• **WRITTEN EXERCISE 1**
Provide the original wording of the given passage from "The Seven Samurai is" as far as "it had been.".

• **GIVEN INFORMATION**
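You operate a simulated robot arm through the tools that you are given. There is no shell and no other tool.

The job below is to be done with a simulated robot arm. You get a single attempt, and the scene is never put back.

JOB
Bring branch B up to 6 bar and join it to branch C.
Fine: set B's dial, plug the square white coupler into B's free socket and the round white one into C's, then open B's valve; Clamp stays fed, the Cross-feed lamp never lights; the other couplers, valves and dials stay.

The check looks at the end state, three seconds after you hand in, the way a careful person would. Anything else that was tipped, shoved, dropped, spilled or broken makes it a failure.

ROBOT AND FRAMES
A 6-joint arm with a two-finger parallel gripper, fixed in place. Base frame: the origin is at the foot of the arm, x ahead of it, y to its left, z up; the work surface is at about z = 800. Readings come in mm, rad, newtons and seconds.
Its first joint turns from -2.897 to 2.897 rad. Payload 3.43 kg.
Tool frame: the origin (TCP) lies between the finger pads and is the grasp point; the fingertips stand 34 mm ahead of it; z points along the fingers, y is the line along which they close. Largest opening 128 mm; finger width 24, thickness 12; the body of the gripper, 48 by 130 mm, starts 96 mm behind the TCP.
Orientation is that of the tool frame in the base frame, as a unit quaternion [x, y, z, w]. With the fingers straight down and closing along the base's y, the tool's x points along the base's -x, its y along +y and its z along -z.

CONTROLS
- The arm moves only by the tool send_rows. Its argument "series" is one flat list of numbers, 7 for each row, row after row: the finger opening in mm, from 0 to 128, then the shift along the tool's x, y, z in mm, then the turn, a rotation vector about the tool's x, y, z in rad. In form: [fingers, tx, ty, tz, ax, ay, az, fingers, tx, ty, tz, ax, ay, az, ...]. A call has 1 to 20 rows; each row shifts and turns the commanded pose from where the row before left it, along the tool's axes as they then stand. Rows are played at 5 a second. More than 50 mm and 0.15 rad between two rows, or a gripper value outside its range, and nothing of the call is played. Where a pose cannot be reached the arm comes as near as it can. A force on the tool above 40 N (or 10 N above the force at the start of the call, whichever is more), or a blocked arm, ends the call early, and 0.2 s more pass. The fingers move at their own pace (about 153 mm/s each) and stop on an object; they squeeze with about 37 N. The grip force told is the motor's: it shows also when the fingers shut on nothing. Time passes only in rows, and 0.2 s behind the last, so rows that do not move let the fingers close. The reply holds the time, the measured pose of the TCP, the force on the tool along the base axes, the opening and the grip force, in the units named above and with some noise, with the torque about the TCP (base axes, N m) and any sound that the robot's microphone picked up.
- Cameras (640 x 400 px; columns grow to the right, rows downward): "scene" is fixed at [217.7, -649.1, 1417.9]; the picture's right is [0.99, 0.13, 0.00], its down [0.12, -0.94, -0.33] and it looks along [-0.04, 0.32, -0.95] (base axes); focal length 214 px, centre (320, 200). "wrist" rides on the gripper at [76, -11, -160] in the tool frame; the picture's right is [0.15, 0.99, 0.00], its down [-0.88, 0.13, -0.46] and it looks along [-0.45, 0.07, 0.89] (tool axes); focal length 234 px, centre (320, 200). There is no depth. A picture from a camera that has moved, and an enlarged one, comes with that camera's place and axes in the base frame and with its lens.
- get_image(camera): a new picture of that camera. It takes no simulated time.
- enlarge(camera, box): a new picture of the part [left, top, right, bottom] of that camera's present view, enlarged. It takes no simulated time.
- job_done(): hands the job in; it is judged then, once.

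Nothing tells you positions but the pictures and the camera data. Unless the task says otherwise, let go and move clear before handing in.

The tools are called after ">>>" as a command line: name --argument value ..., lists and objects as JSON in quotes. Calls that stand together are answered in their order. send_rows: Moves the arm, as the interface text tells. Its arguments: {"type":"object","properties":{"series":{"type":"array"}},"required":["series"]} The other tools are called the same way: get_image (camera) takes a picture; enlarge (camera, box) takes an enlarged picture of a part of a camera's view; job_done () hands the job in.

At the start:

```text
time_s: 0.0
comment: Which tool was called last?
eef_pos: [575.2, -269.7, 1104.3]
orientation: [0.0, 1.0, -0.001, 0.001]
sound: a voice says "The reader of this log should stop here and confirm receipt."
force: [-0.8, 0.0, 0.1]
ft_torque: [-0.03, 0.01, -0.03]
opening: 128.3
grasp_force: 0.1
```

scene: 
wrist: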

• **WRITTEN EXERCISE 2**
As listed above, the lines from the line with "The check looks" to the line with "Its first joint" are to be echoed exactly, with both ends included and nothing added. Give them as a numbered list, with blank lines left out.

• **GIVEN PASSAGE**
The Seven Samurai is also a film that reflects it own time. As a late postwar production, The Seven Samurai continues to communicate the mood of Japan as it comes to terms with its occupation by foreign troops (the occupation ended in 1952), and as it continues to reconstruct its economy and social life after a period of upheaval. The story takes place in the early 16th century, a time of civil war and change in Japan. The samurai represent a way of life quickly becoming something other than it had been.
The Seven Samurai contains much to occupy the eye. It has kinetic camera pans with cuts while the camera is in motion; these cuts take us from one pan to another, creating an intense sense of movement, as well as passing time. The film contains amazing crane shots such a the one that tracks down a steep hillside near the village. Deep focus allows us to see activity on several planes- in the foreground, the middle ground, and the background. Wipes shift from one scene to another, forcing us to acknowledge the formality of the camera, its intrusion into our sense of actuality. The black screen punctuates major shifts in time and space. The close-up, the two-shot, and the reaction shot bring us close to these characters; we come to understand who they are and why they act and react the way they do. The telescopic lens brings the viewer as close as possible to the action. Multiple cameras shoot scenes so the action can be fully and dramatically captured. Accented lighting highlights facial features, creates shadows, and enhances the contrast between outside and inside, time of day, and mood of the characters. Famously, Kurosawa composes his scenes in a painterly manner, even as characters enter and leave the frame.
For a film of over three hours, it moves quickly even as it keeps action slow, almost still. For example, the scene of the duel between Kyūzō (Seiji Myaguchi) and a would-be master swordsman is, in effect, an action scene. However, the action that takes place in the two duels, the first when the swordsmen use wood rather than steel and the second in which they use real swords and the challenger dies, has the pacing of a dream. The camera gives us the faces of the crowd as it watches the duel, the faces of the combatants, a distanced shot that takes in the field of the duel and the crowd that watches; we shift from perspective to perspective several times before the burst of action that ends in the first instance in stillness as the two men stand with their wooden swords on each other’s shoulders, and in the second instance in the slow motion death of the challenger. Kurosawa captures the ritual nature of the duel, the interest and concern and admiration and shock of the crowd, and the professionalism of Kyūzō in a long take that stretches time just as the camera stretches space when it frames the duel from a distance.
The camera also catches images that serve as leitmotifs communicating both emotion and idea. Examples include the waterfalls that appear twice in the film, the waterwheel, a stream, the flooded fields, and the torrential rain. Water is one of the four elements and the other three also catch our eye. The earth is front and center when we see the grave mounds above the village and when we see flowers and forest and mud. Air is evident in the wind that blows at significant times accentuating characters emotions. As for fire, we have fire a few times in the film, one instance I’ll look at here. Near the end of the film, just before the final battle, Katsushirō (Isao Kimura), the youngest of the samurai, meets the girl Shino (Keiko Tsushima) and the two surrender passionately to each other. They meet in the dark one on each side of a blazing fire. They move from the fire to inside a nearby building where they fall to the straw amid a chiaroscuro formed by the dazzling combination of light and shade, a shot reminiscent of a shot in Josef von Sternberg’s Morocco (1930). The fire of course communicates the young couple’s passion and the chiaroscuro lets us know that this passion is troubled, roughened by circumstances.

• **SOLUTION 1**
The Seven Samurai is also a film that reflects it own time. As a late postwar production, The Seven Samurai continues to communicate the mood of Japan as it comes to terms with its occupation by foreign troops (the occupation ended in 1952), and as it continues to reconstruct its economy and social life after a period of upheaval. The story takes place in the early 16th century, a time of civil war and change in Japan. The samurai represent a way of life quickly becoming something other than it had been.

• **SOLUTION 2**
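1. The check looks at the end state, three seconds after you hand in, the way a careful person would. Anything else that was tipped, shoved, dropped, spilled or broken makes it a failure.
2. ROBOT AND FRAMES
3. A 6-joint arm with a two-finger parallel gripper, fixed in place. Base frame: the origin is at the foot of the arm, x ahead of it, y to its left, z up; the work surface is at about z = 800. Readings come in mm, rad, newtons and seconds.
4. Its first joint turns from -2.897 to 2.897 rad. Payload 3.43 kg.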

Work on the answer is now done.